I have carried a lot of guilt about that.
That's why I really didn't want to share.
It was a rough journey for all of us.
It was painful emotionally, financially, and spiritually.
During that time we met many
people who were going through even more painful circumstances with their little ones.
The Bible is filled with people who were healed instantly.
Why wasn't my faith big enough or strong enough to make that happen for my baby?
And that is the guilt in a nutshell.
This could get really theological right about now.
I could be opening up a big can of worms by speaking this publicly.
But I hate feeling like a fraud or hypocrite.
Facing the facts is the quickest way to bring about change.
So, I'm putting my brave on
and facing these facts publicly.
Here is what I believe God showed me this morning.
I saw myself in a pinball machine.
I was being bopped around haphazardly
between
a lot of either or situations that I had set up
in my own thought patterns.
Either God heals baby in the way I had imagined
or my faith is null and void.
Either God provides for us in the way that I had imagined
or my faith is null and void.
Et cetera, et cetera.
I was going
tilt.
Get the picture?
It's noisy and unpredictable in that pinball machine.
It's stressful in there.
And then I was reminded of God's Word in Psalm 121:
"I lift up my eyes to the hills,
From where does my help come?
[I am letting God take the lid off my pinball game, and I am looking up
to HIM. He is where my help comes from.]
My help comes from the Lord,
who made heaven and earth.
He will not let your foot be moved,
he who keeps you will not slumber.
Behold, he who keeps Israel
will neither slumber nor sleep.
The Lord is your keeper,
the Lord is your shade on your right hand.

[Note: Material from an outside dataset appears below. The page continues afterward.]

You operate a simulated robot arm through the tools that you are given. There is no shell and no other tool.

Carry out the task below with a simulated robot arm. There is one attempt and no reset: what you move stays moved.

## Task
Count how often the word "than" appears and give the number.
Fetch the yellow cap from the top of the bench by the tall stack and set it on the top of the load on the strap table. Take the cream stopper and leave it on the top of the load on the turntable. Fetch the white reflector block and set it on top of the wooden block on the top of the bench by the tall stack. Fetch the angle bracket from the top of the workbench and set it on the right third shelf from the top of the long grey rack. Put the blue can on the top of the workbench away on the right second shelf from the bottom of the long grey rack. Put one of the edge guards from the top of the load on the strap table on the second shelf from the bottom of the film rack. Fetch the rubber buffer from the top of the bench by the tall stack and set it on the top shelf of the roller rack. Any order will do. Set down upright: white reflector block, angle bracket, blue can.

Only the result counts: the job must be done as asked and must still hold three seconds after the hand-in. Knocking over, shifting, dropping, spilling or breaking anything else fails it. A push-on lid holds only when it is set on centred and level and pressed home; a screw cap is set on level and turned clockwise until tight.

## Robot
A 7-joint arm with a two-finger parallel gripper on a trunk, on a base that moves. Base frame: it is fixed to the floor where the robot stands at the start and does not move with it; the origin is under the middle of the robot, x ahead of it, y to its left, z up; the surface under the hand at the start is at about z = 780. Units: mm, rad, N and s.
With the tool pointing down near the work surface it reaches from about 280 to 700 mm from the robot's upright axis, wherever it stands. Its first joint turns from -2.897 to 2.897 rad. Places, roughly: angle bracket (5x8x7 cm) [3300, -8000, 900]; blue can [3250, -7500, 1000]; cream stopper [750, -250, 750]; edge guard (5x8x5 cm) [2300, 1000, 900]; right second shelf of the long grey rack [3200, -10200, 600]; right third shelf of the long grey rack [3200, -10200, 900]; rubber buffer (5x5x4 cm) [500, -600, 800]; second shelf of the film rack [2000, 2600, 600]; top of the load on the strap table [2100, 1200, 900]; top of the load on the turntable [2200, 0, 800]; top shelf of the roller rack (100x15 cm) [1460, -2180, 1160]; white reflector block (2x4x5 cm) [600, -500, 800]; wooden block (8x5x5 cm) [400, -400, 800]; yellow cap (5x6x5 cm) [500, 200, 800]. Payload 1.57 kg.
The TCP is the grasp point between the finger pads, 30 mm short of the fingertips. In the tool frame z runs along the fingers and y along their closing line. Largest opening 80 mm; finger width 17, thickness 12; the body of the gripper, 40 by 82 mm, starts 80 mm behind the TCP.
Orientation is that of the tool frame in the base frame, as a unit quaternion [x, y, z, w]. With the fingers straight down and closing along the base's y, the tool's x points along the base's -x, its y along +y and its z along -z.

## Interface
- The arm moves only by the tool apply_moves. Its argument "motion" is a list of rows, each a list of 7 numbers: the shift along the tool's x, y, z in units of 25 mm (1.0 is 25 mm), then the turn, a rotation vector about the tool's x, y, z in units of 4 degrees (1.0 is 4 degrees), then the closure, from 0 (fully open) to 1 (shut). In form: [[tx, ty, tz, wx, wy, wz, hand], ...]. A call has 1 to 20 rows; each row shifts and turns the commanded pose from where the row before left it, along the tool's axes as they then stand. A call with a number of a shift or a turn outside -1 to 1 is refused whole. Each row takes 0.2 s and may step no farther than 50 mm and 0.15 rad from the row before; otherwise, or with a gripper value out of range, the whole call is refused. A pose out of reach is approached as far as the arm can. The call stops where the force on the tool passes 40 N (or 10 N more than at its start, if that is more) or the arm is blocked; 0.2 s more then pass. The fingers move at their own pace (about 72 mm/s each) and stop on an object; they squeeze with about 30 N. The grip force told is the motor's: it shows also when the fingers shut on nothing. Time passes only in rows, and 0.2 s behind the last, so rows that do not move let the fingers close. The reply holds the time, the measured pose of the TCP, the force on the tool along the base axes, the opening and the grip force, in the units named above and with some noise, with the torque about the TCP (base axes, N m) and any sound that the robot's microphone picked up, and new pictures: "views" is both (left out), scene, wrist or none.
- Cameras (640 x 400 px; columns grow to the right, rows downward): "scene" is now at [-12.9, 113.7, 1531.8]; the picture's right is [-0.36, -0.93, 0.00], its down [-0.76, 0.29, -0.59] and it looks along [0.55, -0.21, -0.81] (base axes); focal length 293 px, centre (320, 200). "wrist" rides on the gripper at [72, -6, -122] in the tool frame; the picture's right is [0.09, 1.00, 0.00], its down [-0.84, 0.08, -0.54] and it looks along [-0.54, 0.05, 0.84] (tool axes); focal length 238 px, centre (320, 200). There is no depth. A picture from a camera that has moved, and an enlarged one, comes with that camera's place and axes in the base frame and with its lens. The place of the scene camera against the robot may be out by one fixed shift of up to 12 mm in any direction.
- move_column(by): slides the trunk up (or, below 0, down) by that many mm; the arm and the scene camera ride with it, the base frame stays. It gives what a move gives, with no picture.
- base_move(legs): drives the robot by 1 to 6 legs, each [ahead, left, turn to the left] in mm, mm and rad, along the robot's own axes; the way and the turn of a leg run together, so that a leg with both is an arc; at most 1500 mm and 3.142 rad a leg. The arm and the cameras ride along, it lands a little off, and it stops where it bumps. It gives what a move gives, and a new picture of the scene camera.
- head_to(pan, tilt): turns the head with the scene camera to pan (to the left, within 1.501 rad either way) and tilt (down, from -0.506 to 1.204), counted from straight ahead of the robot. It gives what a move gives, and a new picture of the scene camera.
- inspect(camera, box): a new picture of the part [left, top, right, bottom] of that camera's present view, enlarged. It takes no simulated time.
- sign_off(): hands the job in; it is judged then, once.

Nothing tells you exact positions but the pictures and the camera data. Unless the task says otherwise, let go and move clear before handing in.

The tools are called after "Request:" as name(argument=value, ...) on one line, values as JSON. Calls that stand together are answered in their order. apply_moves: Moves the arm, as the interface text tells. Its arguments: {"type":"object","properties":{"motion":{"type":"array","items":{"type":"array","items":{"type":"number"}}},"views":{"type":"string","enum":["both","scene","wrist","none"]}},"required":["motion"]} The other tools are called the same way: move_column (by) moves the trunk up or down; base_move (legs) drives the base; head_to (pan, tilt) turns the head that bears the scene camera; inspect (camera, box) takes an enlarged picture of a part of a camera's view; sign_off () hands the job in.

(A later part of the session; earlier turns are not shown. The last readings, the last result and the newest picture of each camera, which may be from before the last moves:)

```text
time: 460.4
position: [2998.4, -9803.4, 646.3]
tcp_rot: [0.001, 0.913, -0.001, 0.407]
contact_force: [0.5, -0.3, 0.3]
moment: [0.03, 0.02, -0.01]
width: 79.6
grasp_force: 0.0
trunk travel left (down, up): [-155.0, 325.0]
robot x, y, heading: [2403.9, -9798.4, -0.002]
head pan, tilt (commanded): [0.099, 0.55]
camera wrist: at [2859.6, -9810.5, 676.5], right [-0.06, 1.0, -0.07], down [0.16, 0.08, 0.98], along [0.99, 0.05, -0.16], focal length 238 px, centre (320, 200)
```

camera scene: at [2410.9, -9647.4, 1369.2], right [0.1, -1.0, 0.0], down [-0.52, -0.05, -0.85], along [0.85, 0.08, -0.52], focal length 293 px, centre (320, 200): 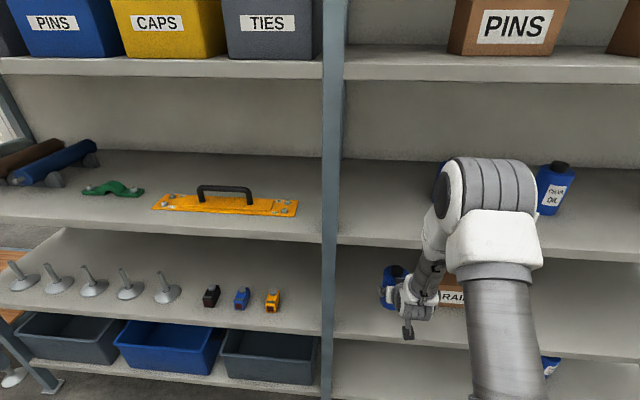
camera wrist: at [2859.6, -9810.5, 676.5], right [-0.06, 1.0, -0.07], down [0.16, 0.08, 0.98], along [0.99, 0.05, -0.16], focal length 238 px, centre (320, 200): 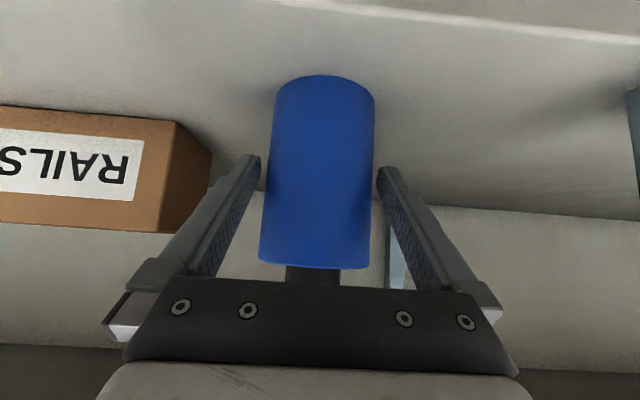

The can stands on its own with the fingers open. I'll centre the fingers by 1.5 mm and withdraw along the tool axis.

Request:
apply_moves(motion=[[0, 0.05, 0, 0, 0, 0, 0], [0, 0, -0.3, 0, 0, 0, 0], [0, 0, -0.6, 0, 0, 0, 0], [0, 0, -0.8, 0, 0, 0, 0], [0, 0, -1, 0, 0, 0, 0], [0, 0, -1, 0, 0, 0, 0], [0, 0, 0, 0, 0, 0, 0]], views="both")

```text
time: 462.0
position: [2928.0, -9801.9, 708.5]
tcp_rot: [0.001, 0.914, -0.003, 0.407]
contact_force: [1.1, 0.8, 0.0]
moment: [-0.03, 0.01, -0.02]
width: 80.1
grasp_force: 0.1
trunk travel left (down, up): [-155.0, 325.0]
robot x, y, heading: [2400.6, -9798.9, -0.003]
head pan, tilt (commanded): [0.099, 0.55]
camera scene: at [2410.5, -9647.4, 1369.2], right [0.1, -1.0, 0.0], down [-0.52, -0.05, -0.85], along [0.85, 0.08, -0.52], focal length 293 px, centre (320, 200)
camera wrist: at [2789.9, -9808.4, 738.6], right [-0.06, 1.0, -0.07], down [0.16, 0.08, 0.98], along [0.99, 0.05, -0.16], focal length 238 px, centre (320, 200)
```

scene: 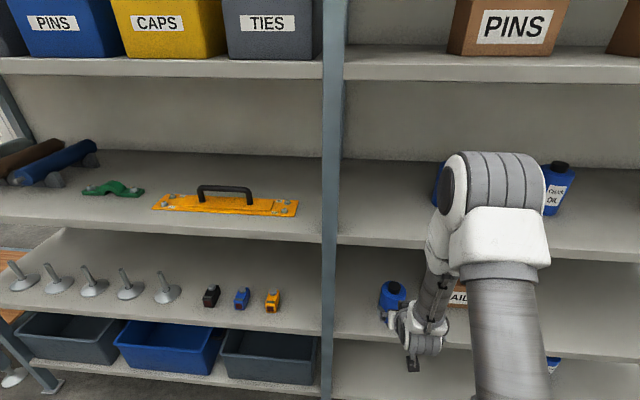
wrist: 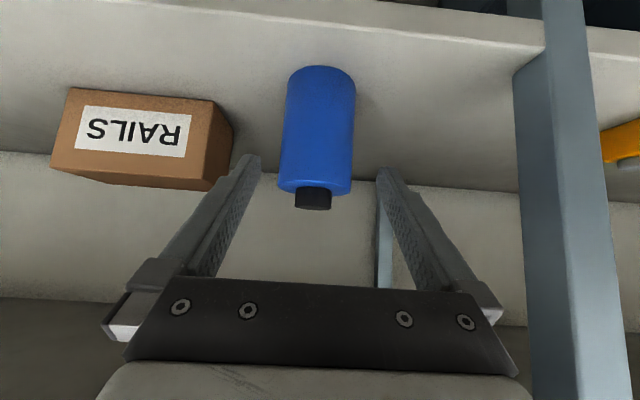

The sun shall not strike you by day,
nor the moon by night.
The Lord will keep you from all evil;
he will keep your life.
The Lord will keep your going out and your coming in from this time forth and forevermore."
Looking back, my life has not
always gone the way I had wanted it,
but God has
always kept me.
God did heal my son. He is healthy and whole and FULL of life.
And that is a victory testimony, isn't it?
I am purposely going to change my gaze from being on how I want things to go
to looking to Whom my help comes from.
It's already feeling a whole lot more peaceful in my soul.
I don't know exactly how He is going to do it, but He is going to keep me now and forevermore.